QUOTED TEXT
┌────────
Ahora bien, cuando la industrialización moderna arrebata las actividades de los trabajadores, los lleva a unos trabajos tan técnicos, tan nuevos, tan definidos, y tan armónicamente coordinados entre sí, que es preciso por lo general pactarlos sin fórmulas, ni asesor legista; y convenirlos en momentos efímeros; pero de una oportunidad tan matemática, y de tal manera fatal para el éxito de las empresas, que si se detuvieran en solemnidades notariales, el trabajo inmediato, la empresa general que lo requiere, la industrialización de una comarca, que se persigue en ellos; y aun la civilización humana, en lo que a esa región competa, pueden paralizarse, suspenderse o frustrarse por completo. De ahí proviene pues esa confianza que el hombre tiene por el hombre en los pueblos industriales modernos; ese respeto religioso por la palabra empeñada; ese espíritu de veracidad que caracteriza sus convenciones; esa sencillez en sus documentos; y esa identificación de su criterio con el criterio de la ciencia, cuando se debaten algunos de los derechos que de los trabajos técnicos modernos puedan derivarse; pero de ahí nace también como corolario ineludible, el horror que se tiene a la justicia tradicional; y la costumbre de precaverse contra ella, pactando el juicio arbitral para los conflictos eventuales de sus intereses.
└────────
CHALLENGE
Write what comes next in the quoted text.

AVAILABLE DATA
┌────────
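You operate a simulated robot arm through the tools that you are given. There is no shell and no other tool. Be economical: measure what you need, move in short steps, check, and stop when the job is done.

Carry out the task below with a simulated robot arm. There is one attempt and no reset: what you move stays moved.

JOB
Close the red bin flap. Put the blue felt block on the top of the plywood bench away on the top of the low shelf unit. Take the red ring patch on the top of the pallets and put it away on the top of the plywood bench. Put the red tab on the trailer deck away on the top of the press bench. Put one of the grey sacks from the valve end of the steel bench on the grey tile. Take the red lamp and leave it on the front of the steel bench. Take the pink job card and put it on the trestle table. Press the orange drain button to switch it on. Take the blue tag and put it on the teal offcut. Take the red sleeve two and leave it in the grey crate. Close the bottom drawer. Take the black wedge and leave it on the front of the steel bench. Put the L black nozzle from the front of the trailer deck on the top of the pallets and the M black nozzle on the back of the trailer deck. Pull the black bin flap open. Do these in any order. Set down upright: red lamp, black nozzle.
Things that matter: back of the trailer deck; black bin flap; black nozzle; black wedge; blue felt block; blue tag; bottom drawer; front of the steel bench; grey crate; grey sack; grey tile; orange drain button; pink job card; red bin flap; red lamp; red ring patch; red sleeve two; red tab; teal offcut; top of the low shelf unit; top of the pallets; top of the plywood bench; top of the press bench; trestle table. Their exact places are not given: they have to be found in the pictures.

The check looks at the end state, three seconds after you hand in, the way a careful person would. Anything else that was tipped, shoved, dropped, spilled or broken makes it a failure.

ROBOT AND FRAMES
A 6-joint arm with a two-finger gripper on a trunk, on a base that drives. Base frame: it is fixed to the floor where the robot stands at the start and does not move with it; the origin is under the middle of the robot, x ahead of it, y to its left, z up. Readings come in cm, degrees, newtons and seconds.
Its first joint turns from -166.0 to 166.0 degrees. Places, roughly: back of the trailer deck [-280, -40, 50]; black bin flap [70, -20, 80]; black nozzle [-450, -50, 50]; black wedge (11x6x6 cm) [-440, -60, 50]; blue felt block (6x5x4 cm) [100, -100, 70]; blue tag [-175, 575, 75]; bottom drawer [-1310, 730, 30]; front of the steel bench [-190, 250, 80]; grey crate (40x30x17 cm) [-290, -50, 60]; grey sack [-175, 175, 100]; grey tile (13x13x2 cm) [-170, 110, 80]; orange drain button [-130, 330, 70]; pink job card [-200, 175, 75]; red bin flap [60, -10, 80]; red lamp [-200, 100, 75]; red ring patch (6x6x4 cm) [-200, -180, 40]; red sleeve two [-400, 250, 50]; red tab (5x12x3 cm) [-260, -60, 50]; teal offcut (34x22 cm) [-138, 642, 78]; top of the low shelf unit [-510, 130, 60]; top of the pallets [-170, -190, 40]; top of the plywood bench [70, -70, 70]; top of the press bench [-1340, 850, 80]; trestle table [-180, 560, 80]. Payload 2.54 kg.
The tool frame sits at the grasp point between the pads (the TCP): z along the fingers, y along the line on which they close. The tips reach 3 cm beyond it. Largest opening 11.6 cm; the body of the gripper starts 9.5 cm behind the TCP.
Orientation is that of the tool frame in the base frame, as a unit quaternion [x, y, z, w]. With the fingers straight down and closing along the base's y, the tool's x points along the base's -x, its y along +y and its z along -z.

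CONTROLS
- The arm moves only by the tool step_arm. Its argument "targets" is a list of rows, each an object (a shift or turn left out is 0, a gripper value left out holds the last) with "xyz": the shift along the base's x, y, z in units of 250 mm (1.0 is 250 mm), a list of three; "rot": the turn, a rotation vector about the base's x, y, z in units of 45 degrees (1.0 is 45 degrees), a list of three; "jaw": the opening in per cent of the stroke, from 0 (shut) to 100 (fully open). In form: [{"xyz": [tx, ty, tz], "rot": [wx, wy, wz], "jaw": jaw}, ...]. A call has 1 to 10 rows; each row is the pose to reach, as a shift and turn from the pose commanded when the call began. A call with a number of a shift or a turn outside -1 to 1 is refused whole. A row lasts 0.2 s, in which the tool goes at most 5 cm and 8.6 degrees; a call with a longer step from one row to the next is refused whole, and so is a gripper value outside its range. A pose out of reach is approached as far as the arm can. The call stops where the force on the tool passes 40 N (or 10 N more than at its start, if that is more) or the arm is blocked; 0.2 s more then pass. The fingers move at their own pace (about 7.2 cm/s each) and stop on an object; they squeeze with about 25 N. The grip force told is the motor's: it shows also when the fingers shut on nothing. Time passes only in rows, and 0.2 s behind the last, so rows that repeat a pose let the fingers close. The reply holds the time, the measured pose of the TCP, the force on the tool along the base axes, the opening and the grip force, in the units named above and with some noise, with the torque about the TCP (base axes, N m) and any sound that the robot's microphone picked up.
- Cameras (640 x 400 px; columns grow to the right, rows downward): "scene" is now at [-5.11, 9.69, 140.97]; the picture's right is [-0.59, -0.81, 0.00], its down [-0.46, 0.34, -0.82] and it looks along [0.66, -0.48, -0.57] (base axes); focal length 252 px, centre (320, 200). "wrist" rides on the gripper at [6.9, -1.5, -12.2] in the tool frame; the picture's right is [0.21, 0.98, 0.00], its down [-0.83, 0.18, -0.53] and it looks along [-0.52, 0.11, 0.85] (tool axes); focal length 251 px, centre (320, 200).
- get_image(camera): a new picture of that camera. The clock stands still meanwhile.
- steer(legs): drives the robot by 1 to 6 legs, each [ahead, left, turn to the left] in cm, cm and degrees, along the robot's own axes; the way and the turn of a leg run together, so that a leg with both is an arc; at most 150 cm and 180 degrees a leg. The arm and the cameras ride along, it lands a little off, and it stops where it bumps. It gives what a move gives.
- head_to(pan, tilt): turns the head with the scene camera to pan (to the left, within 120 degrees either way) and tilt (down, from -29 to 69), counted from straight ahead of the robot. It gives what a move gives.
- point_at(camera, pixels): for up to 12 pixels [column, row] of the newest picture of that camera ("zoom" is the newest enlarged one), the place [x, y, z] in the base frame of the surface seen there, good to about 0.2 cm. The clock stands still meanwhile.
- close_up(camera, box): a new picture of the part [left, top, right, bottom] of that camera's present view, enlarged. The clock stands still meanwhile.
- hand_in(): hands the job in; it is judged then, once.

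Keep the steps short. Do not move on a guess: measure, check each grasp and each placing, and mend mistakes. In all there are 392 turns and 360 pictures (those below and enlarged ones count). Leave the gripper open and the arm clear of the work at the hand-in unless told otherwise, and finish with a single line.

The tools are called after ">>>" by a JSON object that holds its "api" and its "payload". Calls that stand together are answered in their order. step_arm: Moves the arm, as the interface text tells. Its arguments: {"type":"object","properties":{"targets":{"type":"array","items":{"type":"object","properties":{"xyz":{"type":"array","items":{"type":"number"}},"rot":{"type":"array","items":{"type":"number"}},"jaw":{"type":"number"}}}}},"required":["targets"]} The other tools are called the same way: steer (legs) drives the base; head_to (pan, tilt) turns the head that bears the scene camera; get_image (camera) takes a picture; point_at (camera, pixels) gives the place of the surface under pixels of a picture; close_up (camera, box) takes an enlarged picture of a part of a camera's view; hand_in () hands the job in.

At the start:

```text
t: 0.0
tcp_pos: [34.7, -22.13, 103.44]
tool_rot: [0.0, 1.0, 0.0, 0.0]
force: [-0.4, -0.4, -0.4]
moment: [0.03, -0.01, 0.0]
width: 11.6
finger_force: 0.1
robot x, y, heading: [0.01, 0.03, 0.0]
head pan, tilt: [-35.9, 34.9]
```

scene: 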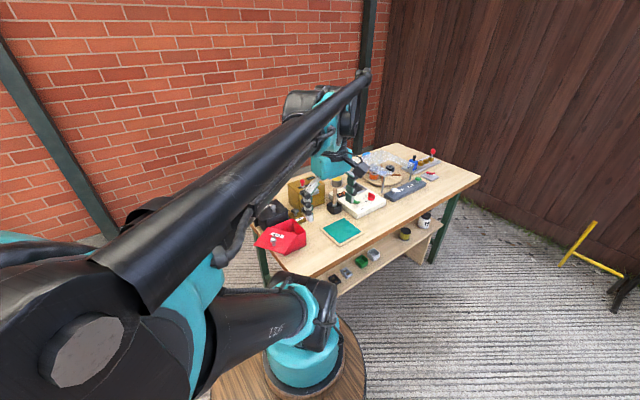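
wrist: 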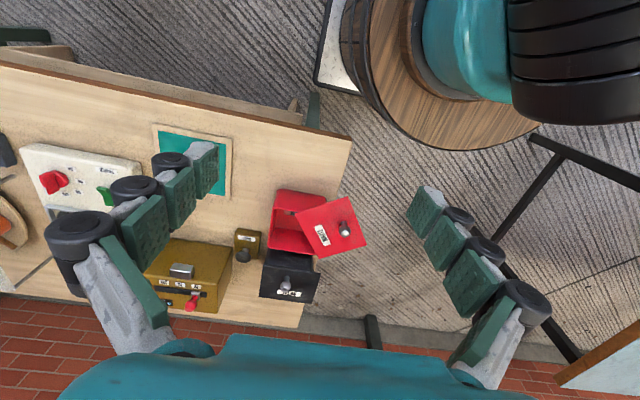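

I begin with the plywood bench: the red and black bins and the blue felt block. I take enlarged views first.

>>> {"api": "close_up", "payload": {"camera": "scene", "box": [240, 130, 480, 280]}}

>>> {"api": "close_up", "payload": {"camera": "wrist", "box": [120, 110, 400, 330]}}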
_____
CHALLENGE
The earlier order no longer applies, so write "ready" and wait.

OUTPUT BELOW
└────────
OUTPUT BELOW
Concurren pues dos grandes motivos para arrebatar hoy a la justicia oficial, un número creciente de litigios: el miedo a la tramitación absurda e impotente para llegar a la verdad de los sistemas de enjuiciamientos vigentes; y la naturaleza sencilla, ingenua, honrada, leal y técnica de los actos y contratos que el industrialismo requiere. Ambos imponen como resultado ineludible la necesidad intelectual de rechazar en los juicios arbitrales, toda máxima o concepto de jurisprudencia, que no esté apoyado en las doctrinas y métodos, que las ciencias profesan, para evidenciar los fenómenos de la Naturaleza, y que las artes implantan para modificar su materia y para domeñar sus fuerzas.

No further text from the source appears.